Le sexe et le rock’n’ roll sont liés sémantiquement, car une des étymologies du mot a jadis signifié « baiser » (ainsi que le dit la légende (fausse)). Avant de le citer explicitement, le sexe dans le rock’n’ roll passait dans l’attitude, et c’est par exemple Elvis, qui, avec ses mouvements de hanches très suggestifs, avait contraint la très pudique télévision américaine à ne le filmer justement qu’au dessus de la ceinture, pour ne pas réveiller les démons chez les jeunes femmes… qui, dans la fosse, elles, avaient droit au spectacle entier, et devenaient hystériques (selon l’usage). En 1963, les Beatles chantent encore tout gaiement ‘I want to hold your hand’, « je veux tenir ta main ». C’est très gentil, tout mignon. En 1972, on change les rapports, on accélère fulguramment. David Bowie, entre UK et USA, enregistre l’album Aladin Sane (jeu de mot sur Aladin et sur “A lad’, « un mec, fou », ‘insane’), dont l’un des morceau est titré ‘Cracked actor’ :
The best of the last, the cleanest star they ever had
The films that I made
Forget that I’m fifty
‘Cause you just got paid
Show me you’re real
Smack, baby, smack, is that all that you feel
Suck, baby, suck,
Give me your head
Before you start professing
That you’re knocking me dead
You’ve made a bad connection ’cause I just want your sex
Show me you’re real…
[…]
Uh, stay for a day, oh yeah
Don’t you dare
Oh, yeah, yeah, yeah, yeah
Oh, yeah
La chanson raconte l’histoire d’un acteur sur le déclin, en train de recevoir chez lui une prostituée (je passe l’intro) :
Oublie que j’ai cinquante ans//parce que tu viens d’être payée//craque bébé craque//montre-moi que tu es vraie//bouffe bébé bouffe, c’est tout ce que tu peux ressentir//suce bébé suce//donne-moi ta tête [suce moi]//avant que tu commences à professer//tu me frappes mort// […] t’as fait une mauvaise connexion parce que je veux juste ton sexe…
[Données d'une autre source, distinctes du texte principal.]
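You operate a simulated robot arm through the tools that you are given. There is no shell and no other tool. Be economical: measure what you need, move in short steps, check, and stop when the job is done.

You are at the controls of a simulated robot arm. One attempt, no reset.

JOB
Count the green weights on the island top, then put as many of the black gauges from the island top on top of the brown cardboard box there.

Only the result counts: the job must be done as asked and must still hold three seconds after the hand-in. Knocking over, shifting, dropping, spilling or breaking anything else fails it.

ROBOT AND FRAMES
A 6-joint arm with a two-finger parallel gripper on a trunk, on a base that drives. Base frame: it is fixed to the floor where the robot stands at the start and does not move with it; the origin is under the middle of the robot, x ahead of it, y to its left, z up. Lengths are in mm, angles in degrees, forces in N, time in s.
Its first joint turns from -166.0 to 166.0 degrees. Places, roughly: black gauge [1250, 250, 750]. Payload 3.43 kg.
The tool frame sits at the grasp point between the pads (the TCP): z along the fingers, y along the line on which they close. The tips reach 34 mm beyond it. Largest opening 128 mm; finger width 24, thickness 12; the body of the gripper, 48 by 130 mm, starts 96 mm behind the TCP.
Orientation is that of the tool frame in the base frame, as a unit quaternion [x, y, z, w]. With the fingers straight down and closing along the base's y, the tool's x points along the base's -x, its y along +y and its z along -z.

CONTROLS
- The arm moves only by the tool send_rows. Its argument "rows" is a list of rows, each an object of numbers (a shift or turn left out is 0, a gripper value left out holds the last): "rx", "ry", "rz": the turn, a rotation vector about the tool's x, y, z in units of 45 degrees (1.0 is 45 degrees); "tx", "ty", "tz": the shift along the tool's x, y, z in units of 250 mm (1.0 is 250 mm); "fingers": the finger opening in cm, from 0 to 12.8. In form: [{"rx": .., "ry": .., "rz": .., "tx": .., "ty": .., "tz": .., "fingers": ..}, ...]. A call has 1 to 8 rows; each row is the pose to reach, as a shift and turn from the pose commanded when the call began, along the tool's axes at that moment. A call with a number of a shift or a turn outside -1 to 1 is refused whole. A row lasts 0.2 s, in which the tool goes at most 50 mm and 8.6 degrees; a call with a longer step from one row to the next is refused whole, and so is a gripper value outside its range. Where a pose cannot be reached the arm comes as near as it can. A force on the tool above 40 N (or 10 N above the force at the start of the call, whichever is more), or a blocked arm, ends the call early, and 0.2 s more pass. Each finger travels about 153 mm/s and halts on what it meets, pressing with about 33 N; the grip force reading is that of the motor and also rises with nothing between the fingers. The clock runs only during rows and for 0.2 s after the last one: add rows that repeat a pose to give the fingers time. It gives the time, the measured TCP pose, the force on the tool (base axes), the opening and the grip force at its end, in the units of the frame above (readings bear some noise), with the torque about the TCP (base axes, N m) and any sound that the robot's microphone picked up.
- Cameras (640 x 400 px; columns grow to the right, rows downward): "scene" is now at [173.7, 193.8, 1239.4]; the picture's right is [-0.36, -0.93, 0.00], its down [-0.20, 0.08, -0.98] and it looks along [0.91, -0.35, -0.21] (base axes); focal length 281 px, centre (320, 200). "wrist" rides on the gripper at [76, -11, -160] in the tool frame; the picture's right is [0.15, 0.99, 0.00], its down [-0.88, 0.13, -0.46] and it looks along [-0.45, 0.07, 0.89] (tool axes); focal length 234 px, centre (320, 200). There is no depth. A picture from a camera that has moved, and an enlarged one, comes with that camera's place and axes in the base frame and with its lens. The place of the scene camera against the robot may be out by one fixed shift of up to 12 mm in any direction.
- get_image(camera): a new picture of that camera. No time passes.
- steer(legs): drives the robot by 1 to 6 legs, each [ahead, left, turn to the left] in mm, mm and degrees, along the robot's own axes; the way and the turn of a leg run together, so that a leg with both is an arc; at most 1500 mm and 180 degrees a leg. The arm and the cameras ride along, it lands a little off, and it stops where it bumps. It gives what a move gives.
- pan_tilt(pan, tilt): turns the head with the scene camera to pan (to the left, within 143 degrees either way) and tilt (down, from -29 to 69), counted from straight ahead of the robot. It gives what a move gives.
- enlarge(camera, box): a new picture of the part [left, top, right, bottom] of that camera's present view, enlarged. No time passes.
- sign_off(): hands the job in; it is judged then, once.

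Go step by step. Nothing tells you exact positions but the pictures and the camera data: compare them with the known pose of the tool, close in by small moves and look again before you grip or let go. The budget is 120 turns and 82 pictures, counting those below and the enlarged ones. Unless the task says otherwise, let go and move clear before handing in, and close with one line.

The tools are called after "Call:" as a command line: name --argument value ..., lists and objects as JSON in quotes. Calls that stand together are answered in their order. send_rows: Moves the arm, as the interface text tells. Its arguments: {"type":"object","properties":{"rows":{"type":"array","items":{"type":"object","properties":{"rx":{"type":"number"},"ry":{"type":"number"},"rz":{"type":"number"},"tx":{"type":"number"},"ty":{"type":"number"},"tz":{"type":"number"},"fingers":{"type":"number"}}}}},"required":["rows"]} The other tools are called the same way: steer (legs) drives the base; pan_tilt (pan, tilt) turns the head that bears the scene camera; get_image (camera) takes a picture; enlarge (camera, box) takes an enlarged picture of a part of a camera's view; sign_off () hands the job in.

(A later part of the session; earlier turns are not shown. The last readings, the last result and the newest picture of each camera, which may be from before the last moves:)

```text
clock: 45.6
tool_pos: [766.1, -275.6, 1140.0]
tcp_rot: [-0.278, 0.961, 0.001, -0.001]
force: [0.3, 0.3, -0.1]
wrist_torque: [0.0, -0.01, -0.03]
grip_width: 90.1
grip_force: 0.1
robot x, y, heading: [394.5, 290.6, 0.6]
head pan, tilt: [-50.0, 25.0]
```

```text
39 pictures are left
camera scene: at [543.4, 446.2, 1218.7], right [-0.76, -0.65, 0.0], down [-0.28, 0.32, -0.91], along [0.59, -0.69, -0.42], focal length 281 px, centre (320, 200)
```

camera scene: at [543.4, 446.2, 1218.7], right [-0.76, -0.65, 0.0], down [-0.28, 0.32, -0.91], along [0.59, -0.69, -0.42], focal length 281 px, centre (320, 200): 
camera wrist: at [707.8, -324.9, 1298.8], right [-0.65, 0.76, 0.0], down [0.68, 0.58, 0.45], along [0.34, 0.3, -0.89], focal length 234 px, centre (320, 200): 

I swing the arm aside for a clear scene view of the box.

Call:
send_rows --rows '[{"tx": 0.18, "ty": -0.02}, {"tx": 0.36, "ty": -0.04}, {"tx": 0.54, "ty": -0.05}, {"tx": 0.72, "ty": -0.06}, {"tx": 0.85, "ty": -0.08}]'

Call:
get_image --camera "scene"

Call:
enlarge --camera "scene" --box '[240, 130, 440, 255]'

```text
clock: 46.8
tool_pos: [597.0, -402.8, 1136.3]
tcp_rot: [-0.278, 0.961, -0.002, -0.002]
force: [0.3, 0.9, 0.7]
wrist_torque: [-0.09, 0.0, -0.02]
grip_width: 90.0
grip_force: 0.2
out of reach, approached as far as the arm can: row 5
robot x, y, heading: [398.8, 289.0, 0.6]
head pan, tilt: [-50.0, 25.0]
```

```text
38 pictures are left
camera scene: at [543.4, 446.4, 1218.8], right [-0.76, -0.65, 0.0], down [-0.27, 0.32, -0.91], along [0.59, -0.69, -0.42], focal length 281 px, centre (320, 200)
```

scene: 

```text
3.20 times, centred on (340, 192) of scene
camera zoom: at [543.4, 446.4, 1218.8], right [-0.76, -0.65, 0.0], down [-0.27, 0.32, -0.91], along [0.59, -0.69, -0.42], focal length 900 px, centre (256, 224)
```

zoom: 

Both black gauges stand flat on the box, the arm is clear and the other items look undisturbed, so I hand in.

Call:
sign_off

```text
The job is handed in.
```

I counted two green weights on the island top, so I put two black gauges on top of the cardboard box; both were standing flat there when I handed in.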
L’expression ‘to give head’ signifie littéralement « donner la tête », et, plus indirectement pour les initiés, une fellation ; et puisque c’est une forme d’argot, c’est grâce à ce cryptage sémantique que la chanson de Lou Reed, ‘Walk on the wild side’, parlait-chantait, à la radio notamment
In the back room she was everybody’s darling
But she never lost her head
Even when she was giving head
Candy est venue sur l’île//dans l’arrière-salle elle était la chérie de tout le monde//mais elle n’a jamais perdu la tête//même quand elle donnait la tête
La chanson est passée tellement crème qu’elle sera hissée, en 1972, au top 20 des charts américains et anglais !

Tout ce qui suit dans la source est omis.